◆ **Exercise details**: Copy out each line of the material below that holds the string "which".

◆ **Data segment**:
################
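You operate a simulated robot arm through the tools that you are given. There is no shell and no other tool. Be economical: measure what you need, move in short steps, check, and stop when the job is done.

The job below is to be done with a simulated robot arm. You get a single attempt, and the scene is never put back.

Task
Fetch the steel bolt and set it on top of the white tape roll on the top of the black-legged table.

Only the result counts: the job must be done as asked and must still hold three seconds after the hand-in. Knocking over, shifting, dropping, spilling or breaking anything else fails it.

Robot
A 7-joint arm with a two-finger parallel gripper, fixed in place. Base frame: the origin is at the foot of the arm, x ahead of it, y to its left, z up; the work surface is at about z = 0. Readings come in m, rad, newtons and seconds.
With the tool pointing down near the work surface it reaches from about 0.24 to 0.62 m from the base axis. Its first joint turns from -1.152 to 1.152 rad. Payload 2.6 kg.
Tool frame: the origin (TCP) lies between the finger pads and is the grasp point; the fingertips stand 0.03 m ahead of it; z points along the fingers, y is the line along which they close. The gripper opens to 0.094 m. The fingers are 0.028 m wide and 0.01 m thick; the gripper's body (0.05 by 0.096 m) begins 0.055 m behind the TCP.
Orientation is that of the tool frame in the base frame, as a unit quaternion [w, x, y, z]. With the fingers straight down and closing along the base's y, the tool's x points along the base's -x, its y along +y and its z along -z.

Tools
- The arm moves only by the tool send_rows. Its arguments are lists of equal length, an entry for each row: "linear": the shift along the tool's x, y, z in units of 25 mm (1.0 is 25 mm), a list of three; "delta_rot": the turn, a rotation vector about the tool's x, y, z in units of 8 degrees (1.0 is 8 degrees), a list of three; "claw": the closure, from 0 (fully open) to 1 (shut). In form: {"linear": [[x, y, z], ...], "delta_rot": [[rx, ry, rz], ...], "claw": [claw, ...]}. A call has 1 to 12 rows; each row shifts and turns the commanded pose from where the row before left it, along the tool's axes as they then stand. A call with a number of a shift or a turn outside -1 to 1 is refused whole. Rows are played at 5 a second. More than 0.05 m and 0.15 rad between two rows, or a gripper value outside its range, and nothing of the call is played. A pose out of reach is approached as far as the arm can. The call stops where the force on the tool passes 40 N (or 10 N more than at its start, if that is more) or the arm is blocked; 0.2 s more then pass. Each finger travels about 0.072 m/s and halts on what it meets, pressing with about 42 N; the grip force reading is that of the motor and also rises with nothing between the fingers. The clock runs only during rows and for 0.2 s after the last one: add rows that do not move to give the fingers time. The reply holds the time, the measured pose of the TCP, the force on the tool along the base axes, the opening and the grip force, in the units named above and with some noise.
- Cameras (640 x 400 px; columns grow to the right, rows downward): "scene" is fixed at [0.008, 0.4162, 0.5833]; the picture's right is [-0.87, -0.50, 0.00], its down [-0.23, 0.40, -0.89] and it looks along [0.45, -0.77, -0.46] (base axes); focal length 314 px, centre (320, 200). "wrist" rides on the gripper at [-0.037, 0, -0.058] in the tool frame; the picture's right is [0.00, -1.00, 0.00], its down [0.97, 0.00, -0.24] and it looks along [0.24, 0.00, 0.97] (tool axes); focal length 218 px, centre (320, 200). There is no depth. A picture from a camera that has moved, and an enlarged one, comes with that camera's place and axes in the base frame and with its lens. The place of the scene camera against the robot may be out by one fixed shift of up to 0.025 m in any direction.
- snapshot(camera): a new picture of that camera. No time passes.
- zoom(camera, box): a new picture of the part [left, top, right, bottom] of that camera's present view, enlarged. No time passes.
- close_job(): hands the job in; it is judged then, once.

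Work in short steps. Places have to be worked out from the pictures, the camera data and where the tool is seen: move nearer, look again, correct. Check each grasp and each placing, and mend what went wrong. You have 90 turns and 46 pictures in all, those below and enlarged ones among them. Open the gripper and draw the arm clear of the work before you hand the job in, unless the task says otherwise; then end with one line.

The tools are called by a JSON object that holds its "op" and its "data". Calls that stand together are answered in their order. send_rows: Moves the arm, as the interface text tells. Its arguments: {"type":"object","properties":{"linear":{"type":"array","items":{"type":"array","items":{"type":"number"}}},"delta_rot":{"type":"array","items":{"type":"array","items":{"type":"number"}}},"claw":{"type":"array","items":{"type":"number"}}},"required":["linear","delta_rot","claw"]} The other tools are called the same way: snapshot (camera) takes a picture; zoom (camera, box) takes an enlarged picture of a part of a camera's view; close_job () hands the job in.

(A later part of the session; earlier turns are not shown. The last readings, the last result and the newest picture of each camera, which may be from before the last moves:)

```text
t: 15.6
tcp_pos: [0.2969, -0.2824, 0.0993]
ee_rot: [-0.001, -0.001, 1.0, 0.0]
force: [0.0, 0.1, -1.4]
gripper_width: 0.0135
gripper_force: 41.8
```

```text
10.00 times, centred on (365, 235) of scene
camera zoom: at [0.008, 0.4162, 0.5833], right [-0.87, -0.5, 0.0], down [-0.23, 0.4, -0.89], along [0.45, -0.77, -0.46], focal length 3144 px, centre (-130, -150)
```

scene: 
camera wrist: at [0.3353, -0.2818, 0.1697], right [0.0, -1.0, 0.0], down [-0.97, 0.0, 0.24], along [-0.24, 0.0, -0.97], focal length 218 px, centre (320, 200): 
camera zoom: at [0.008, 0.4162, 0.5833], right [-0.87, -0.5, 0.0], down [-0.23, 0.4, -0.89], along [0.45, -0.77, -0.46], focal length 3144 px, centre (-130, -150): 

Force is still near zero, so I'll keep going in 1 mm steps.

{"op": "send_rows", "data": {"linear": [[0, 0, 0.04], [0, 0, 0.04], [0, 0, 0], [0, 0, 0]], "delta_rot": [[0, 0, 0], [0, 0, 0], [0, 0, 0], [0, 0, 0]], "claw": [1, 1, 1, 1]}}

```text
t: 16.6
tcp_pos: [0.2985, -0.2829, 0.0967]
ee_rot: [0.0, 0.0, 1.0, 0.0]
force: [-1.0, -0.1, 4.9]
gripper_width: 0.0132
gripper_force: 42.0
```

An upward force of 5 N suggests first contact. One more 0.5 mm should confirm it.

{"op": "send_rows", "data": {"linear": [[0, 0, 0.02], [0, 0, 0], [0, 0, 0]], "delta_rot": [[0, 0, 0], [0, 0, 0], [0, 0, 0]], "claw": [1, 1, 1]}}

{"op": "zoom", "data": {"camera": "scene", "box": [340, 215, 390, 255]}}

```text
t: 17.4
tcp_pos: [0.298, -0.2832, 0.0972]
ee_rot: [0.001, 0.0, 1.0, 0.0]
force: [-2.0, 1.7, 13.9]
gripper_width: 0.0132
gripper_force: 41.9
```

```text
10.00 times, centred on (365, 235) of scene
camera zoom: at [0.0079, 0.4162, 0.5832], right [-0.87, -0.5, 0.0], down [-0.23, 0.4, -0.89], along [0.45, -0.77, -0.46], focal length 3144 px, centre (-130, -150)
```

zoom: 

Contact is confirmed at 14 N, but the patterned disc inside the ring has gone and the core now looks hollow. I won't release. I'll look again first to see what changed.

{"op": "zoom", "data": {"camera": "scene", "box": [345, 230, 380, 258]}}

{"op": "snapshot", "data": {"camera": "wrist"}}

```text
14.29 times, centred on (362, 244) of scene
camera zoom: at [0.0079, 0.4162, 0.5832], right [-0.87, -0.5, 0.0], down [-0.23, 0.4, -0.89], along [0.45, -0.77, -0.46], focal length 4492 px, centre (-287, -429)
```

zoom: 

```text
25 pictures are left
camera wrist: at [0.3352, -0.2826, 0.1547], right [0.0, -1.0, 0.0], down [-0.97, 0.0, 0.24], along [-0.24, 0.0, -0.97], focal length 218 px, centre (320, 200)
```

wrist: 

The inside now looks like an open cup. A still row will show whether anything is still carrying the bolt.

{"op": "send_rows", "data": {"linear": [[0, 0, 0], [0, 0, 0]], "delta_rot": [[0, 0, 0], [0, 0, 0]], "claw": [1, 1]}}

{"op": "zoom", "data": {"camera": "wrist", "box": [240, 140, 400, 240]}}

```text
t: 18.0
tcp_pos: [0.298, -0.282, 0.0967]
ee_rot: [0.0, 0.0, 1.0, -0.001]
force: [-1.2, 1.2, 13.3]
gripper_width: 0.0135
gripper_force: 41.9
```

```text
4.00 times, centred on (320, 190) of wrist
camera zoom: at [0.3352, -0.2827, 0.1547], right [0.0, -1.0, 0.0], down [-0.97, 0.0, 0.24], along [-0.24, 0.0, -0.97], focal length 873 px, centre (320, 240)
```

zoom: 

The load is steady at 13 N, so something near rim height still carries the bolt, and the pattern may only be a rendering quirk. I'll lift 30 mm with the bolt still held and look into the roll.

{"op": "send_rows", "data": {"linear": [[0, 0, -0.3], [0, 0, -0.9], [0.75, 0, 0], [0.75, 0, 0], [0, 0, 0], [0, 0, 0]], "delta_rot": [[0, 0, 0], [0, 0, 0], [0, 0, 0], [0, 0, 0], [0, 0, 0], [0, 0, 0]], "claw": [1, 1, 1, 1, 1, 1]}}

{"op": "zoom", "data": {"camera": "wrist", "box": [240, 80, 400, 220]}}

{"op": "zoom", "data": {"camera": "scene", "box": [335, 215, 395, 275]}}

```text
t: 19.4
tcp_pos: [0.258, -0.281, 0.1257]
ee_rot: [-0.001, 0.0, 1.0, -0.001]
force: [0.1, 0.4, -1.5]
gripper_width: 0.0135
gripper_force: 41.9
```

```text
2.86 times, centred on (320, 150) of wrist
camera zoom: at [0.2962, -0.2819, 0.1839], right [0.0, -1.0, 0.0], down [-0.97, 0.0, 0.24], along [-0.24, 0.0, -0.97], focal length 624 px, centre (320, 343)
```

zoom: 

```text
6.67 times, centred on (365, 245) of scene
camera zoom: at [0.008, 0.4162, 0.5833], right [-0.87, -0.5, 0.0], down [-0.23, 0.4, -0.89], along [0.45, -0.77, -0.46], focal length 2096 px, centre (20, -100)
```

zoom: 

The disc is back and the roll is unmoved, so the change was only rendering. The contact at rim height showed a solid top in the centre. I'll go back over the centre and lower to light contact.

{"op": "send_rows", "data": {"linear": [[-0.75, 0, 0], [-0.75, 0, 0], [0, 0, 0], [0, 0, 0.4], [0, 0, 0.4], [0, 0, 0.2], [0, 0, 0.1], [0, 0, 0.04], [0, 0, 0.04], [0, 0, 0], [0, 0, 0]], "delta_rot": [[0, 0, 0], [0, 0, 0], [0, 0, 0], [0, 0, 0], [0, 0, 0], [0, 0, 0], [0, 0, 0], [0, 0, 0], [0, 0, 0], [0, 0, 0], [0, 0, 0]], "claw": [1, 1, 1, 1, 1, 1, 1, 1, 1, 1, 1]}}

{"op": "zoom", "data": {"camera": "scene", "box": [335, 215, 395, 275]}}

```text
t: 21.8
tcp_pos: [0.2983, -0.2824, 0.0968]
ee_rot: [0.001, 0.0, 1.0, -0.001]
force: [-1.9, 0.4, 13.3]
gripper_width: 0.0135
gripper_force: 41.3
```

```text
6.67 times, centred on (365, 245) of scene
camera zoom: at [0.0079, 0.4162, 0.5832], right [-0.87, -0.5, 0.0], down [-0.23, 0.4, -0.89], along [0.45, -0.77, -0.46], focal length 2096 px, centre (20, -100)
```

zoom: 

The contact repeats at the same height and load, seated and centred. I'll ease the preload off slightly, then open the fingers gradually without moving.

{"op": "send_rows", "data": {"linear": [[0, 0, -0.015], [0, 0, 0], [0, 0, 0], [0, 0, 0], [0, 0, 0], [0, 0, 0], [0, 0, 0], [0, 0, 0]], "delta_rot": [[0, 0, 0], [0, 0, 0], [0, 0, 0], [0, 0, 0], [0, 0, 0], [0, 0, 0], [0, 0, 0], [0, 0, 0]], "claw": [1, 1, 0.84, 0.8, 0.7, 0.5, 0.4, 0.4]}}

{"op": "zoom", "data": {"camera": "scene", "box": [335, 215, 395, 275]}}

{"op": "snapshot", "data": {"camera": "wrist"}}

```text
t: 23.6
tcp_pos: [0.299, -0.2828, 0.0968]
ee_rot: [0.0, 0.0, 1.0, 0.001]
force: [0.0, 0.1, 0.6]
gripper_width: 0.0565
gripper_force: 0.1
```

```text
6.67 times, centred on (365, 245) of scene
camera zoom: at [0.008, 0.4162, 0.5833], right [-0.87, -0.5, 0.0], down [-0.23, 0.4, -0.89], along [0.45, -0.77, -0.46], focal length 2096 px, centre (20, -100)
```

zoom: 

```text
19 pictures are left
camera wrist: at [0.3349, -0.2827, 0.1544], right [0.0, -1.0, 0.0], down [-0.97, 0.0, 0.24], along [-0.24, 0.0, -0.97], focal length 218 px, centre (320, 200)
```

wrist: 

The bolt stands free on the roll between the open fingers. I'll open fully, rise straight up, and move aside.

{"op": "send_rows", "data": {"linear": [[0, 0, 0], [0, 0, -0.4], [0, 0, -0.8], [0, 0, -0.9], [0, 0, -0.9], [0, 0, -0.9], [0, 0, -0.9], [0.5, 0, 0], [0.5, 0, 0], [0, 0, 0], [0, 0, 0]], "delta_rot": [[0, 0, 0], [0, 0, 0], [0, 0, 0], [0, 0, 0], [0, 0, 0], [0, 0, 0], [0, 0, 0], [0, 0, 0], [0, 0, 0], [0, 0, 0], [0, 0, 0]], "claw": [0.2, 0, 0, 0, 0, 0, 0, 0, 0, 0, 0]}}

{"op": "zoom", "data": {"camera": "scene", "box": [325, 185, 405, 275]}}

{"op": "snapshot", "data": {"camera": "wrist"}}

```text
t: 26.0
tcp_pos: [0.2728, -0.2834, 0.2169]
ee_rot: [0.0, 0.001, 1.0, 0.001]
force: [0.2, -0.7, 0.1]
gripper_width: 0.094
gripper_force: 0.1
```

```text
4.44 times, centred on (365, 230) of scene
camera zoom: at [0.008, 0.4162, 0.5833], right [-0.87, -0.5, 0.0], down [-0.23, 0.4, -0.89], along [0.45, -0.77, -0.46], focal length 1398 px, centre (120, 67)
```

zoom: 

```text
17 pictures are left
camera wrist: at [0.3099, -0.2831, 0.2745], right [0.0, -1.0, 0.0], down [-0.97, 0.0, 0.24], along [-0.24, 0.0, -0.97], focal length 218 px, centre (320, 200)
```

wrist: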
################
◆ **The completed task**:
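Tool frame: the origin (TCP) lies between the finger pads and is the grasp point; the fingertips stand 0.03 m ahead of it; z points along the fingers, y is the line along which they close. The gripper opens to 0.094 m. The fingers are 0.028 m wide and 0.01 m thick; the gripper's body (0.05 by 0.096 m) begins 0.055 m behind the TCP.
(A later part of the session; earlier turns are not shown. The last readings, the last result and the newest picture of each camera, which may be from before the last moves:)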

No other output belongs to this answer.